The Chinese government doesn’t have much interest in utilizing social media companies’ online portals to target content it doesn’t like. And there’s plenty of content the government doesn’t like. Between the Great Firewall and its obsessive tracking of citizens through pervasive surveillance tech and “Citizen Scores,” there’s really not much left for American social media companies to do.
The data contained in social media company transparency reports appears to indicate the Chinese government is capable of censoring content without outside assistance. Only Google’s shows a significant amount of requests from the Chinese government. Facebook hasn’t seen anything in years. And Twitter’s report sports a gaudy “N/A” when it comes to content takedown requests from the Chinese government.
If you want something done right, you have to do it yourself.
The 50-year-old software engineer was tapping away at his computer in November when state security officials filed into his office on mainland China.
They had an unusual – and nonnegotiable – request.
Delete these tweets, they said.
The agents handed over a printout of 60 posts the engineer had fired off to his 48,000 followers. The topics ranged from U.S.-China trade relations to the plight of underground Christians in his coastal province in southeast China.
When the engineer didn’t comply after 24 hours, he discovered that someone had hacked into his Twitter account – @hesuoge – and deleted its entire history of 11,000 tweets.

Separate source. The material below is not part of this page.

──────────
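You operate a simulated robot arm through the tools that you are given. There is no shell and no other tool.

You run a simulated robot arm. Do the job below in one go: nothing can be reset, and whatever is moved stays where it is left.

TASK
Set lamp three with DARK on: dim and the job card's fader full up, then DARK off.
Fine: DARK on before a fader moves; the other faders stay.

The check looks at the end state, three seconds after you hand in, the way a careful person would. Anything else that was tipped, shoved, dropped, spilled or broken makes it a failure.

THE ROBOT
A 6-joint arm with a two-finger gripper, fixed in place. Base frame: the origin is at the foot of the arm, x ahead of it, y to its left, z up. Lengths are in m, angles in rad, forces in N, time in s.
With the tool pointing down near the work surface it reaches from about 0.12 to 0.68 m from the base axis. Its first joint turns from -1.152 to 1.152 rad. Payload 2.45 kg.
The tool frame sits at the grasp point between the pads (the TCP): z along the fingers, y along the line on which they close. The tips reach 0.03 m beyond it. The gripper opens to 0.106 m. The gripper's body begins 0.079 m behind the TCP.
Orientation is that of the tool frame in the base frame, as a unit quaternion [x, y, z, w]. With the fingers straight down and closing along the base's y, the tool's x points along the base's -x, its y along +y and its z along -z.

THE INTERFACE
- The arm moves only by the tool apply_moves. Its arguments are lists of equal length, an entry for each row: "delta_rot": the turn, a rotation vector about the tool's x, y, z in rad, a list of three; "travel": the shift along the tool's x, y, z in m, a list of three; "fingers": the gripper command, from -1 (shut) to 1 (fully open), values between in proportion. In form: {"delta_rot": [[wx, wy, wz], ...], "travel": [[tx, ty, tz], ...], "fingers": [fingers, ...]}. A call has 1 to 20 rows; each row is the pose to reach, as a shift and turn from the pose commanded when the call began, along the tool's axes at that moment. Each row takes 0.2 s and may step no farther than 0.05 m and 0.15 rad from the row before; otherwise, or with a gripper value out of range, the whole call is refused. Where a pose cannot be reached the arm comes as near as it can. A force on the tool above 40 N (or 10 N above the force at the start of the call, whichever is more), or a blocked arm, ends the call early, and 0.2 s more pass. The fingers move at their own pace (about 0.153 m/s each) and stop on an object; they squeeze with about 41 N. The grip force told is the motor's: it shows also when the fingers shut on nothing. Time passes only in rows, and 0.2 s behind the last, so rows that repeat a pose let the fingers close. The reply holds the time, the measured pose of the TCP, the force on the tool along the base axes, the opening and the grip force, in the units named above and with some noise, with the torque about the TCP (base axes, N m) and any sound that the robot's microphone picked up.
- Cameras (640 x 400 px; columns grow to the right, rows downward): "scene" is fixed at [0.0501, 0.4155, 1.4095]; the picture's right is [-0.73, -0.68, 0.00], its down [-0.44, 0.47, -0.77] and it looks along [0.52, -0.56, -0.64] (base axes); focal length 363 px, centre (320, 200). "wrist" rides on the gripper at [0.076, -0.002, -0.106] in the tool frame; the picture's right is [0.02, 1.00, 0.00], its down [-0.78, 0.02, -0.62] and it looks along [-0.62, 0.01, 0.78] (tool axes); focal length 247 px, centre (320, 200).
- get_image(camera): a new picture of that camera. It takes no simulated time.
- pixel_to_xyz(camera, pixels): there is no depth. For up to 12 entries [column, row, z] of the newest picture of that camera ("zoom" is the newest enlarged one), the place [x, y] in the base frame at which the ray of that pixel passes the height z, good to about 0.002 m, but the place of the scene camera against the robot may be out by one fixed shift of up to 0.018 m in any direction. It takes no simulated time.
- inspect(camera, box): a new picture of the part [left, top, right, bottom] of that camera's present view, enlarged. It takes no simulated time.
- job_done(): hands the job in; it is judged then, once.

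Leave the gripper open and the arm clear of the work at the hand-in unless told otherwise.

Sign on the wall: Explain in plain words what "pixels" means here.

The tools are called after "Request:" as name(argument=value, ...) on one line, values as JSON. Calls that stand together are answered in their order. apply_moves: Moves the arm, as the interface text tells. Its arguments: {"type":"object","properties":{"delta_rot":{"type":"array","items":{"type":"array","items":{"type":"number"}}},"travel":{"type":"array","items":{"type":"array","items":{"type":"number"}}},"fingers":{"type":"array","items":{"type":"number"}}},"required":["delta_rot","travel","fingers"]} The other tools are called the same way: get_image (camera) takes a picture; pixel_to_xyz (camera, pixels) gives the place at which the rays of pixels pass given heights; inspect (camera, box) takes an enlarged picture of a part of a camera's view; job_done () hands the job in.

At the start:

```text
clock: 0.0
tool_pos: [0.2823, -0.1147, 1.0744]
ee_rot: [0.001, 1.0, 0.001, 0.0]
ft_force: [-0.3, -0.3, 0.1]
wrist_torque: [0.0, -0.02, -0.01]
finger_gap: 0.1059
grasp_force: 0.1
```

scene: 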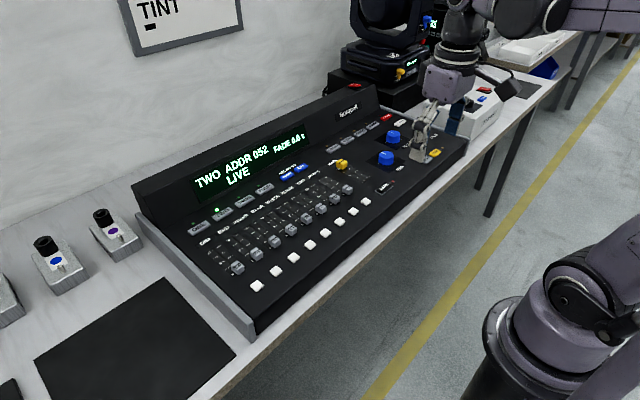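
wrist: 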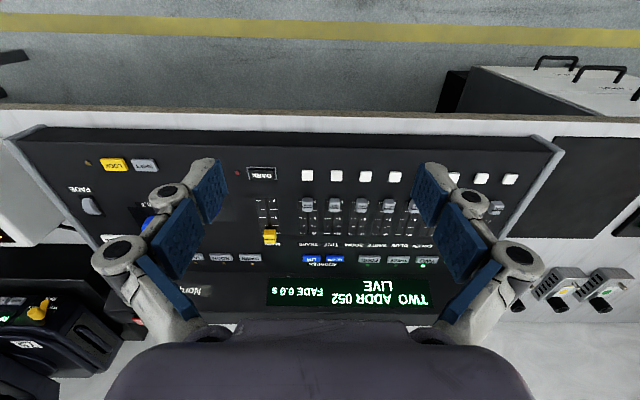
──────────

Facebook and Twitter are banned in China, but that isn’t stopping Chinese citizens from using these services. The crackdown on Twitter, however, does far more to silence dissent than targeting other American social media services. Twitter has been a key outlet in many authoritarian countries where internet censorship is the norm, and even though only a very small percentage of Chinese internet users utilize Twitter, it seems to pose more of a threat to the Chinese government than other platforms with hundreds of millions of users.
The best way to make a point about not angering your government is to make it in person. The article says more than 40 in-person visits involving demands for tweet deletion have been reported, which is likely only a very small percentage of the number that have actually taken place. And, as this report shows, compliance is appreciated but not necessary.
He Jiangbing, a financial commentator, said police came to his Beijing living room to warn about his tweets.
Days earlier, officials visited the Guangzhou home of Ye Du, a well-known writer and supporter of the late Nobel Peace Prize laureate Liu Xiaobo, to hand him a printout of 802 tweets he needed to delete, Ye said in an interview.
Meanwhile, all 30,000 tweets from the account of Wu Gan, an activist serving an eight-year prison sentence, were deleted in November, which suggested a government hack, said Yaxue Cao, a Washington-based activist.
And, lest we pretend this sort of behavior is confined to nations with long histories of oppressing their own people, UK police have recently ramped up their in-person visits to request removal of offending tweets. The high road shouldn’t be ceded so quickly by countries claiming to be at the forefront of personal liberty, not when the low road is clogged with so many nations already.